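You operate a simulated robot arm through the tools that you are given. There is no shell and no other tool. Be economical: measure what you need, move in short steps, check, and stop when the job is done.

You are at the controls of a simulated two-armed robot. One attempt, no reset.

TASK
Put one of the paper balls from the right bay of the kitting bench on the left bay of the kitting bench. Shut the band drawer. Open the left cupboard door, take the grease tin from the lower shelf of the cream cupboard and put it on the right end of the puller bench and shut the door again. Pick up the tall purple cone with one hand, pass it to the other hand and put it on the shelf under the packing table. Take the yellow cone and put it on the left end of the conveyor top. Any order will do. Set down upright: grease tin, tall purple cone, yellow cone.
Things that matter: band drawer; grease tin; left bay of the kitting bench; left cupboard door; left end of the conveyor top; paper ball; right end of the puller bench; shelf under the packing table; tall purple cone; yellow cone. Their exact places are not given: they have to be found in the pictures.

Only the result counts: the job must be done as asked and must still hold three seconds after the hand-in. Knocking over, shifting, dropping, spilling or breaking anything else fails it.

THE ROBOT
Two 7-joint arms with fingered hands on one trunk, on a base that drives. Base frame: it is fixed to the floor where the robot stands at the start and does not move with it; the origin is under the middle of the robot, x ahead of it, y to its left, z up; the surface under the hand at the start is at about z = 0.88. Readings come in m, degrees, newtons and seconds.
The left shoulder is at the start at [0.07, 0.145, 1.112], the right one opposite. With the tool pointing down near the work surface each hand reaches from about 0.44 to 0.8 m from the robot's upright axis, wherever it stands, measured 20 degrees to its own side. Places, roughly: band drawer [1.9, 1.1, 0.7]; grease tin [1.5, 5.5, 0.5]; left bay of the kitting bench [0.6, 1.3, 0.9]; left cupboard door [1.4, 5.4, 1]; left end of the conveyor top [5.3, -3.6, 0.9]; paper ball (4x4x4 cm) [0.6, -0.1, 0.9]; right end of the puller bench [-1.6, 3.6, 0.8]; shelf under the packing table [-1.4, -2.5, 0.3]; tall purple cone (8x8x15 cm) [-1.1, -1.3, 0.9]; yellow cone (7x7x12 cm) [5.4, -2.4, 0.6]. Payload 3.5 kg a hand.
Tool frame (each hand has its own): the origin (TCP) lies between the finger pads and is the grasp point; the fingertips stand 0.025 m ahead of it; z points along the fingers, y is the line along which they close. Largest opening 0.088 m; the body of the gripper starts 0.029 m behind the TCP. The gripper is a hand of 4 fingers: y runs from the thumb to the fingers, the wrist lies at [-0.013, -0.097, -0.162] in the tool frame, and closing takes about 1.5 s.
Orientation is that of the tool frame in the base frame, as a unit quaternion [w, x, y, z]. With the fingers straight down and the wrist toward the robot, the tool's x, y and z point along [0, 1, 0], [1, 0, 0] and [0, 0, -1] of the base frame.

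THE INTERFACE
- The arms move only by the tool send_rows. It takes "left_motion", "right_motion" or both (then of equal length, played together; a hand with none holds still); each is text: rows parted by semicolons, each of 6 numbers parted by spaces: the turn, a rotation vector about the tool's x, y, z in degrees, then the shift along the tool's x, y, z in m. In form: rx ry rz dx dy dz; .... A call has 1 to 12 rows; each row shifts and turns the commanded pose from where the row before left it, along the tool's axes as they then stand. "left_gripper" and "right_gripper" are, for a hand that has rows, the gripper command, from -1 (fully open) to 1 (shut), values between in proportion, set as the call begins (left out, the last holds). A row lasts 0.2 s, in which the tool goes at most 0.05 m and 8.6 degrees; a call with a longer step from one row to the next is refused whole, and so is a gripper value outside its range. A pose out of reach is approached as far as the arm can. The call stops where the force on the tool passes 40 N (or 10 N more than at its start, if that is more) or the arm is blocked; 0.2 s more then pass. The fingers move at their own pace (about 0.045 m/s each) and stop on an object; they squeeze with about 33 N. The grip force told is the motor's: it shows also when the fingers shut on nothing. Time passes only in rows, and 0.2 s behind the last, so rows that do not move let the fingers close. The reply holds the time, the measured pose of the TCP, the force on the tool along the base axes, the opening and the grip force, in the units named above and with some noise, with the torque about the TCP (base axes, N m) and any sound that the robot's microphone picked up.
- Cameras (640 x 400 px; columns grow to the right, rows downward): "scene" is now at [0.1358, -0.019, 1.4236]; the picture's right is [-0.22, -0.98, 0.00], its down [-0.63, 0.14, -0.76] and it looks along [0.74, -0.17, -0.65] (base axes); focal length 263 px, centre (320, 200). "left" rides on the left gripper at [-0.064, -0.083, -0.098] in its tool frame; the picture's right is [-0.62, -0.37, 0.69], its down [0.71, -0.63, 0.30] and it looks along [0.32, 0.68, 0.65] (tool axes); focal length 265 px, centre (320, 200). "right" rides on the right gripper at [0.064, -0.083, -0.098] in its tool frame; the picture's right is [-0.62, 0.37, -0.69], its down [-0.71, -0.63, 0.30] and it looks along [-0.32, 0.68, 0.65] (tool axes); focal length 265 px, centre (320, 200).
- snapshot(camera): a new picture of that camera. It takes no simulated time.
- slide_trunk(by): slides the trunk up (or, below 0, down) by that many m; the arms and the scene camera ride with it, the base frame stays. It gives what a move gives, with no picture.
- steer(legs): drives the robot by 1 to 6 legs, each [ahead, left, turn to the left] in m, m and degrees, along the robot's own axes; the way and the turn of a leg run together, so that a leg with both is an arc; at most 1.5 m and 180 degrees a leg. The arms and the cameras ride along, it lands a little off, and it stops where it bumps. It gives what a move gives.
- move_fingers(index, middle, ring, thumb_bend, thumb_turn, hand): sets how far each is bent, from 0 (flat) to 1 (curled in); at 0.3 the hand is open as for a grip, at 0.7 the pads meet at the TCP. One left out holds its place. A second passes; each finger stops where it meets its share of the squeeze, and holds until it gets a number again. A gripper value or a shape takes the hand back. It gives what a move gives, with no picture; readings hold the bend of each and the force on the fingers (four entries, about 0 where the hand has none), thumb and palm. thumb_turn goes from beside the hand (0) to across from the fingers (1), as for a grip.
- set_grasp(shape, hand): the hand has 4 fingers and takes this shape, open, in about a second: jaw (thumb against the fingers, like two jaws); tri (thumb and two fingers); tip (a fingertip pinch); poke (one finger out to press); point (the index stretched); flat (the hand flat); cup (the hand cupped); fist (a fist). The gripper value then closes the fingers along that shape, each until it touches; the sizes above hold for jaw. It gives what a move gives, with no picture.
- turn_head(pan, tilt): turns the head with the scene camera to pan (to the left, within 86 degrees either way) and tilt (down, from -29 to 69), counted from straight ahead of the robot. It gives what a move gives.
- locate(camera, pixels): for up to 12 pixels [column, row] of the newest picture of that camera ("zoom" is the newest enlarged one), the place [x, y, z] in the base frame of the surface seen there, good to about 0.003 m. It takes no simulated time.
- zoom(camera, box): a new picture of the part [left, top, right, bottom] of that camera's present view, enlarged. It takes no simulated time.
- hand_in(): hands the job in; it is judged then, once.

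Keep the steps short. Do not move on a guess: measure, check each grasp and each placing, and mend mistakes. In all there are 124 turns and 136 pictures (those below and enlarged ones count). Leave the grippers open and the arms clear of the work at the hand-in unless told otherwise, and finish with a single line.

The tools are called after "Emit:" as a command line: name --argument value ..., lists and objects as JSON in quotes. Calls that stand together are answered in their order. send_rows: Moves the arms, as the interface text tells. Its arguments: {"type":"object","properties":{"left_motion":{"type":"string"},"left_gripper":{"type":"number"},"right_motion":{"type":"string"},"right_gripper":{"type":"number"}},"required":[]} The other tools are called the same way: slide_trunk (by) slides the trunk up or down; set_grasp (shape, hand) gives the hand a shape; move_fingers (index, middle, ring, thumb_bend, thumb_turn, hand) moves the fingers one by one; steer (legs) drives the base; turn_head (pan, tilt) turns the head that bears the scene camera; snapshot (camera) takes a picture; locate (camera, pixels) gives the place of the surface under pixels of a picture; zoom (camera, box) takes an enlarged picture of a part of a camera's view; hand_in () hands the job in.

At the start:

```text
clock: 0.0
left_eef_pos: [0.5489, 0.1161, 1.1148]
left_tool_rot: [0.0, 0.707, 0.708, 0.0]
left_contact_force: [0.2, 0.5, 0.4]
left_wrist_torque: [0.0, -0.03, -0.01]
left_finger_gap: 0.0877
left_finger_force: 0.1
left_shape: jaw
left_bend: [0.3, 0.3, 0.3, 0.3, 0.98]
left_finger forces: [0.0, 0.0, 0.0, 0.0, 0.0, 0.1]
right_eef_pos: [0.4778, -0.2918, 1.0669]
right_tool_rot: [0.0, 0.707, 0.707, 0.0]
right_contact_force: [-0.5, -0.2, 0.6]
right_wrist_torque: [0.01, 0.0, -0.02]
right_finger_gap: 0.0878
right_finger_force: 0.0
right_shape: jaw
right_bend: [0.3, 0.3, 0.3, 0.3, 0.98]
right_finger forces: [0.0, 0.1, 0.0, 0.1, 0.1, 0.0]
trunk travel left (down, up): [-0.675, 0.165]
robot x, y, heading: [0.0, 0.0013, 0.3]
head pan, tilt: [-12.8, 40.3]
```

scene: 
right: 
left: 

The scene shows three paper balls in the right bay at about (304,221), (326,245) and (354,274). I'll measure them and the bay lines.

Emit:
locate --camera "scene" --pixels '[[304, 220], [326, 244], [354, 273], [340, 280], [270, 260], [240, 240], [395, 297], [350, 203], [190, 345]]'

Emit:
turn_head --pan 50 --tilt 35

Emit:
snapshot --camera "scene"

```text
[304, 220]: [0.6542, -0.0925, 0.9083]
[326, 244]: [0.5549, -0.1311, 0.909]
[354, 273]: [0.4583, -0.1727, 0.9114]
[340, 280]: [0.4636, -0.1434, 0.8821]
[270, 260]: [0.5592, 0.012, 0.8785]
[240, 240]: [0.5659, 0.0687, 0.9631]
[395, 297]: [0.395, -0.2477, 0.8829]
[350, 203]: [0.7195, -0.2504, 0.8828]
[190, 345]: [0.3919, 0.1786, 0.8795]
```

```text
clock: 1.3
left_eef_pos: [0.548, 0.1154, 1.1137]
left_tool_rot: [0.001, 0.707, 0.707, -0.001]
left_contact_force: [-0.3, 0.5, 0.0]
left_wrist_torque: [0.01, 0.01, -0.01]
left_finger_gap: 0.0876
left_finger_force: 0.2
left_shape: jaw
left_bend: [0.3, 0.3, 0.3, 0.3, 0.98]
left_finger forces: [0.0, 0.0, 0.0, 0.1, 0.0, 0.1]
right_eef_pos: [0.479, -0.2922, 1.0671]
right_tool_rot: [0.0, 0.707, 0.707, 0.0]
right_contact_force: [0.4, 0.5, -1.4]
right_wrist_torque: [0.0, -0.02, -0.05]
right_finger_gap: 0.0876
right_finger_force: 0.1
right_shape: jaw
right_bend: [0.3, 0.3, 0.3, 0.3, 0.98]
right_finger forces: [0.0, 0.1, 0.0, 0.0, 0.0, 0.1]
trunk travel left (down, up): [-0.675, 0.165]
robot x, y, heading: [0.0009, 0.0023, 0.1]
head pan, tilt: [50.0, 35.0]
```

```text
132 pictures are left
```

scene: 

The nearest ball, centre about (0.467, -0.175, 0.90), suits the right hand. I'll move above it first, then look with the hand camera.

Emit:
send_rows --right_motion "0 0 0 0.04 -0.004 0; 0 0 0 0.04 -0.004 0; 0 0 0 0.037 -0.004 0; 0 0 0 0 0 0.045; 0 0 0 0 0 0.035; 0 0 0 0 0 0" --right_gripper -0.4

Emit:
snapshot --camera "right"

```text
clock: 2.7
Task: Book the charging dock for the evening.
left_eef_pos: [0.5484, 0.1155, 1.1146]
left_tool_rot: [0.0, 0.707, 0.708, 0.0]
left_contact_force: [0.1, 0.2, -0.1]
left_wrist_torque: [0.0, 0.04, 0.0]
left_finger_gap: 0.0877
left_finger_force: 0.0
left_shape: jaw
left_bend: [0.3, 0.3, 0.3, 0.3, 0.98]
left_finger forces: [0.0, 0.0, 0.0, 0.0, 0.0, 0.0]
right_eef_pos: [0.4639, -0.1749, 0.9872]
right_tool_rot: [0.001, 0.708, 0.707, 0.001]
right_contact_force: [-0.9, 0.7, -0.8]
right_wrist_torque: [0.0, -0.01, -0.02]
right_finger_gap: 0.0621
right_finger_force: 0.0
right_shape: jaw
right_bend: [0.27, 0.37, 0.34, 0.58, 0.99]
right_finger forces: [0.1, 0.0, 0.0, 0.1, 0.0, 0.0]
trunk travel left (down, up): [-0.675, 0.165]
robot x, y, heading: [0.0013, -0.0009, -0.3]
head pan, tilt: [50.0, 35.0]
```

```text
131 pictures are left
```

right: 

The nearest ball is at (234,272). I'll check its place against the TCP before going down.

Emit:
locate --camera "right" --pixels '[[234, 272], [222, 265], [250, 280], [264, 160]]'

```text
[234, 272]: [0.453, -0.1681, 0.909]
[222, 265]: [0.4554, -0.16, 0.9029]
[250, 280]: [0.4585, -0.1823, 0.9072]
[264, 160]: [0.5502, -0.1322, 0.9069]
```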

**Request:**
Quote the lines that begin at the line containing "- zoom(camera, box): a" and end at the line containing "- hand_in(): hands", keeping both of those lines. Use JSON: a list with one string for each line that is not empty.

**Final answer:**
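[
  "- zoom(camera, box): a new picture of the part [left, top, right, bottom] of that camera's present view, enlarged. It takes no simulated time.",
  "- hand_in(): hands the job in; it is judged then, once."
]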